→ Your goal: In the entries below, find every line with "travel" and copy it.

Robot agent transcripts:
[BEGIN]

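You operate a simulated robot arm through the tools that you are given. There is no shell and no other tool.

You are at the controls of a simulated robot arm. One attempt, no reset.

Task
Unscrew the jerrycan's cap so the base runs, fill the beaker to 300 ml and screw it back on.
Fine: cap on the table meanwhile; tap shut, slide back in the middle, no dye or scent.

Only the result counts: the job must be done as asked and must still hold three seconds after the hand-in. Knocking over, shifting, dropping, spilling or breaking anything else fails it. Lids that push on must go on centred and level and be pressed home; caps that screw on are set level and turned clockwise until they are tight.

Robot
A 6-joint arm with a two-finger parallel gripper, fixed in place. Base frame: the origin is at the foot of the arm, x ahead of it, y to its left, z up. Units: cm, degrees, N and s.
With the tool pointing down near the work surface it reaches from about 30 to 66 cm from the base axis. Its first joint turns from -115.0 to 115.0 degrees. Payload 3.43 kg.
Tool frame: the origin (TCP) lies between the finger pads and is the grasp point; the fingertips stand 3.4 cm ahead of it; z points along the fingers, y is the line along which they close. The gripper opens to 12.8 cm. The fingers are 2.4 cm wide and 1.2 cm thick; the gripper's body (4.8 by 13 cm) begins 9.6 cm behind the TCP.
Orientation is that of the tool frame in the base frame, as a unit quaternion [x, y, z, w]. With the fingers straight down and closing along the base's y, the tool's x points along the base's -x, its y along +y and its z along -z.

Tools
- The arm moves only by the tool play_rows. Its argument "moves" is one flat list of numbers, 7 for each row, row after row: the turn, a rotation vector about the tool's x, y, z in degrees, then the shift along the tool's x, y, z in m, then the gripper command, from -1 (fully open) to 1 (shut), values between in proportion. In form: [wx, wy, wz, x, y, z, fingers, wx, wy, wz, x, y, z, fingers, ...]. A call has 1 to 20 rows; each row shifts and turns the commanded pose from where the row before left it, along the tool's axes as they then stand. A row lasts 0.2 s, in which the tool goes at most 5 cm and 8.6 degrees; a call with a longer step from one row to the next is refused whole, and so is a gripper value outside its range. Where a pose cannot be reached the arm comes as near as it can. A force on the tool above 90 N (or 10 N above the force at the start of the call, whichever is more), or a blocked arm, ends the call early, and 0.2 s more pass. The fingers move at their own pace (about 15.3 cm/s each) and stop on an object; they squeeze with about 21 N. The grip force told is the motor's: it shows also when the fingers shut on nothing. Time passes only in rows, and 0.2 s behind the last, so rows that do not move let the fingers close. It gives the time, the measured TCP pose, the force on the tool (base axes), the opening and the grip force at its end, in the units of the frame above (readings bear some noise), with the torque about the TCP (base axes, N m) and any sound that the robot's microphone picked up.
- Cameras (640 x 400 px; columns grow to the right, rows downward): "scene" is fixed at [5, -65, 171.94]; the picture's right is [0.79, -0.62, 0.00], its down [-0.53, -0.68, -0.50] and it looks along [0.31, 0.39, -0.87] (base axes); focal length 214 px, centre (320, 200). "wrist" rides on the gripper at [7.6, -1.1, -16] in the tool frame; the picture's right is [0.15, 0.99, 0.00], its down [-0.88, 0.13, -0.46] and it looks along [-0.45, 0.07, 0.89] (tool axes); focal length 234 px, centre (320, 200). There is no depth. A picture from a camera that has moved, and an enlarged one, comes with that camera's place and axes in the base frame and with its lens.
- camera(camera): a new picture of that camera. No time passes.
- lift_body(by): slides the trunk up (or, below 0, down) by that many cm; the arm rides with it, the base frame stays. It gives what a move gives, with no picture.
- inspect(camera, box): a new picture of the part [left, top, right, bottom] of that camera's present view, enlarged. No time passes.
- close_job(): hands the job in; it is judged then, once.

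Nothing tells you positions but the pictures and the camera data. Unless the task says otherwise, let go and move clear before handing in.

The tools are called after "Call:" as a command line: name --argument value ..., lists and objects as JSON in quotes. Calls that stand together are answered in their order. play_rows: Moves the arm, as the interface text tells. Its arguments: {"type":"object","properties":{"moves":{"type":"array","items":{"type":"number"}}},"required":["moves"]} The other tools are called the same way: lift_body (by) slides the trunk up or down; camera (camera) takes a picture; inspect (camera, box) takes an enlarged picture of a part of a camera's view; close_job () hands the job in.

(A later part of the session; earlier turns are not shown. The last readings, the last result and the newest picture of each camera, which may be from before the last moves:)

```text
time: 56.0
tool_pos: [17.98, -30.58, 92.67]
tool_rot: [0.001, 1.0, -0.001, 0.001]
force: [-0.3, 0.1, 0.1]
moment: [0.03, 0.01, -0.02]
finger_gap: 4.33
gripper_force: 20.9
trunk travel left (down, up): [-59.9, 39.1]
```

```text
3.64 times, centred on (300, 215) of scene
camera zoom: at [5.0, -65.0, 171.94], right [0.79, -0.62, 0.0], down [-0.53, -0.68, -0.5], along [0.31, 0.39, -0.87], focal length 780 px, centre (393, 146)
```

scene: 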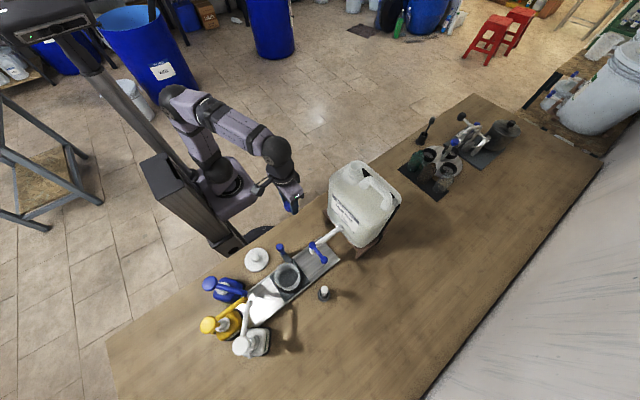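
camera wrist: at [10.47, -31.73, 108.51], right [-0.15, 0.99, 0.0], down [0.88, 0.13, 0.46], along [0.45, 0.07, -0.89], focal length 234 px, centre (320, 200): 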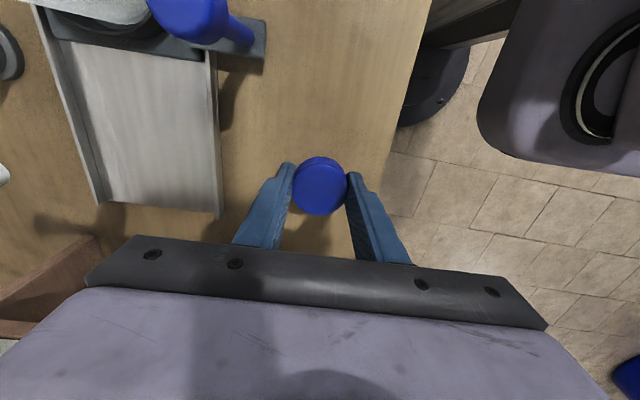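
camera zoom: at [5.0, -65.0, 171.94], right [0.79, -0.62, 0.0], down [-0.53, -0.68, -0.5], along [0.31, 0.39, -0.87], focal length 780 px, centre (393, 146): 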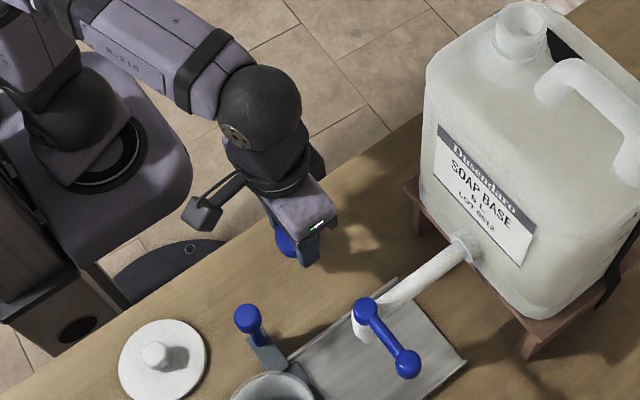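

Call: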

[END]
[BEGIN]

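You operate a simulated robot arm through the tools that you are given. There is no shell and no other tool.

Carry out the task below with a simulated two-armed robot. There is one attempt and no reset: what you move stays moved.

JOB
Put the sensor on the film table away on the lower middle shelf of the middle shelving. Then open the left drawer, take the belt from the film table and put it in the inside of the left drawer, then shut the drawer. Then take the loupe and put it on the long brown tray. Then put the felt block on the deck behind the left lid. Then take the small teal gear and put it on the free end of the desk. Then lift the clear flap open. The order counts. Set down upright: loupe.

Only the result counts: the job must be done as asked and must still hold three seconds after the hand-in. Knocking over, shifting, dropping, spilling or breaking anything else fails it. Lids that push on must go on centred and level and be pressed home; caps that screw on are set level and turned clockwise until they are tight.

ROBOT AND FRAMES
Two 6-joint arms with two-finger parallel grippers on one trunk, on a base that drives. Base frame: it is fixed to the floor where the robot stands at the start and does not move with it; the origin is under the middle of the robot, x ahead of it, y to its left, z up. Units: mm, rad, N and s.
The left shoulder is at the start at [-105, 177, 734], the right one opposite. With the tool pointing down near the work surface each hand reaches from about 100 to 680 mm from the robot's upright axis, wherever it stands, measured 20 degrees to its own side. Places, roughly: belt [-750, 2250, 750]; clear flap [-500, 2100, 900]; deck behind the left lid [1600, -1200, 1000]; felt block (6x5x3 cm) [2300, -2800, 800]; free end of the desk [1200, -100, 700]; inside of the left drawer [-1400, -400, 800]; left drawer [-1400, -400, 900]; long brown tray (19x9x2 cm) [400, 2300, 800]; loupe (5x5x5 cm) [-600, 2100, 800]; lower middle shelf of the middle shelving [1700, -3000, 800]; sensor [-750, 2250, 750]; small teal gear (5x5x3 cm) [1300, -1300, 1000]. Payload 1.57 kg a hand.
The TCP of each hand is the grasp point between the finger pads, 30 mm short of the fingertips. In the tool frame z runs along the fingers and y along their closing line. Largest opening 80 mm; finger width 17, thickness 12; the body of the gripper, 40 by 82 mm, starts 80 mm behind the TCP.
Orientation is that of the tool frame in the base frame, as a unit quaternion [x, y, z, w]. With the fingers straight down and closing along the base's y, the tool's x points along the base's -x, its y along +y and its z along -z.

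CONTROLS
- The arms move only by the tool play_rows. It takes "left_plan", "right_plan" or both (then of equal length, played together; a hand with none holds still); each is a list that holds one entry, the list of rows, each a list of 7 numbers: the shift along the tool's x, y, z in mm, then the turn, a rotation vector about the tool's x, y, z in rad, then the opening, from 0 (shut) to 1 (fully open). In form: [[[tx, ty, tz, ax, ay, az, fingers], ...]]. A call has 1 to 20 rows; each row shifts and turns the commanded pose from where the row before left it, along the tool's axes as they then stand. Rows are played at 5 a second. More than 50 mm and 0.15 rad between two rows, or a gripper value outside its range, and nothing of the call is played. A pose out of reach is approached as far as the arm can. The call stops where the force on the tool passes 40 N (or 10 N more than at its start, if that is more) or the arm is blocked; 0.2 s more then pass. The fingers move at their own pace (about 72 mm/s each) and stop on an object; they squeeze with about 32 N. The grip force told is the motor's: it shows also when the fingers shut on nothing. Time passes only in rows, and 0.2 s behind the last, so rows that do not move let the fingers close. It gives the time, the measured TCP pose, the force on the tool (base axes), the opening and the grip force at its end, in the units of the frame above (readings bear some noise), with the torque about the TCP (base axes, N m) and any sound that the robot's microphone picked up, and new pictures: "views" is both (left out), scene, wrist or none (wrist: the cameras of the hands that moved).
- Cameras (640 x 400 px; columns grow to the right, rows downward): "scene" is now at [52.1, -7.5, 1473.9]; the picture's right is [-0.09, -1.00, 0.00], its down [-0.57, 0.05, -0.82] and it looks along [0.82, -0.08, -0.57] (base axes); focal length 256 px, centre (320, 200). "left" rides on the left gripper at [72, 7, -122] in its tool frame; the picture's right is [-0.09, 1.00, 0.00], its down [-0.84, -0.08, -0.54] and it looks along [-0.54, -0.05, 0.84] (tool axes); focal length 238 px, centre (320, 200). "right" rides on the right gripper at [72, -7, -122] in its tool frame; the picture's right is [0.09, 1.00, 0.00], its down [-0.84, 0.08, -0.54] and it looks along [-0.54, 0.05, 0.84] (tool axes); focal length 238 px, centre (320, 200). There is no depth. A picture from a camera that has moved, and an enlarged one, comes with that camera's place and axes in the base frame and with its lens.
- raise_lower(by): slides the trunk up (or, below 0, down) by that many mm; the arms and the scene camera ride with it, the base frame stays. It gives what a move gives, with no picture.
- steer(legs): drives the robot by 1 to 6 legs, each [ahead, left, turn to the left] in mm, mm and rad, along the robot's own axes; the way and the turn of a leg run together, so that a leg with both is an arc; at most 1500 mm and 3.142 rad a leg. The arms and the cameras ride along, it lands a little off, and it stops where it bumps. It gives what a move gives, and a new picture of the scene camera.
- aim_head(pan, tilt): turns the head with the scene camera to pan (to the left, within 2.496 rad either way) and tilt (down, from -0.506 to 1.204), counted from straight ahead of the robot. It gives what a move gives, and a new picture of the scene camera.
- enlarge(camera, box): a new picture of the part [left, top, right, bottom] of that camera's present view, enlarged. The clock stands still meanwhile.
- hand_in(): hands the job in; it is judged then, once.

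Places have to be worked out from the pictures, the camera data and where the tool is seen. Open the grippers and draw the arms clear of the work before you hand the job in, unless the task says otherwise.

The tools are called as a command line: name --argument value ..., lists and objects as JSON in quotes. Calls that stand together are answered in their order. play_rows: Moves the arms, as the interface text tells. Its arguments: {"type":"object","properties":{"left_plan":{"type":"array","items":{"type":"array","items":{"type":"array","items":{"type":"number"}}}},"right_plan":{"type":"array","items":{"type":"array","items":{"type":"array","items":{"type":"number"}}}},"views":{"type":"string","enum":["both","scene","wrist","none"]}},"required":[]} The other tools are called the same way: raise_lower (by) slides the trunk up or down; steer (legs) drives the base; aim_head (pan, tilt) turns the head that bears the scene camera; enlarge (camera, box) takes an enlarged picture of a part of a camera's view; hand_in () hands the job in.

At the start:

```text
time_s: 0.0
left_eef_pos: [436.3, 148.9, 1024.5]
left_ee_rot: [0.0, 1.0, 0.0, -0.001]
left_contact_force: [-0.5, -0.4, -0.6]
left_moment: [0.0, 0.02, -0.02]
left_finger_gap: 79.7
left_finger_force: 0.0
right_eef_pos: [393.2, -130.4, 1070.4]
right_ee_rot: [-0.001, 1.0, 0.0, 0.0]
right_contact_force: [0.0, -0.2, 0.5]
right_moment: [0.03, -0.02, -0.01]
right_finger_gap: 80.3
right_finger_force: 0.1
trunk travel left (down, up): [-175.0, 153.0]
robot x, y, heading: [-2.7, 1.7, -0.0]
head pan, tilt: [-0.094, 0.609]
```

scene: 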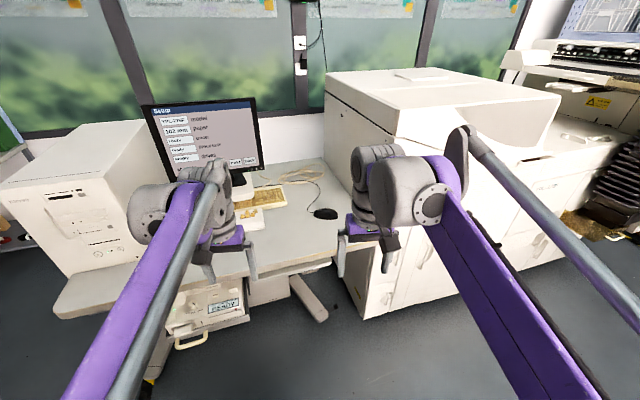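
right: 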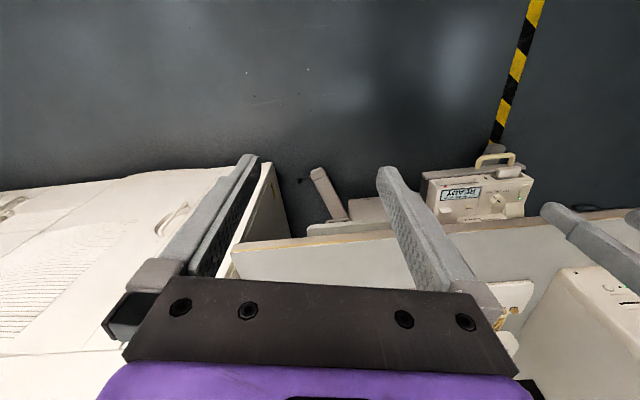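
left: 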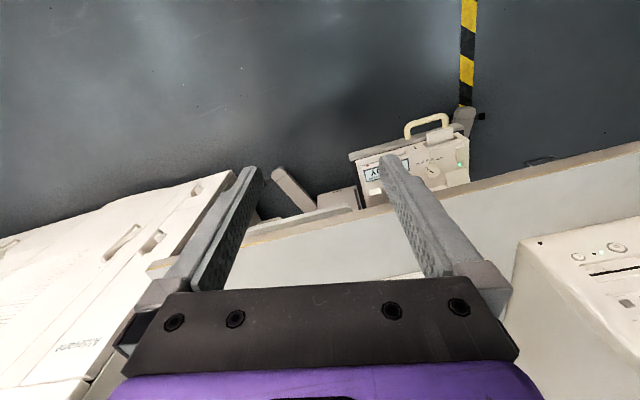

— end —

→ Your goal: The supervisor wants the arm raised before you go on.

[END]

→ Expected answer:
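trunk travel left (down, up): [-59.9, 39.1]
trunk travel left (down, up): [-175.0, 153.0]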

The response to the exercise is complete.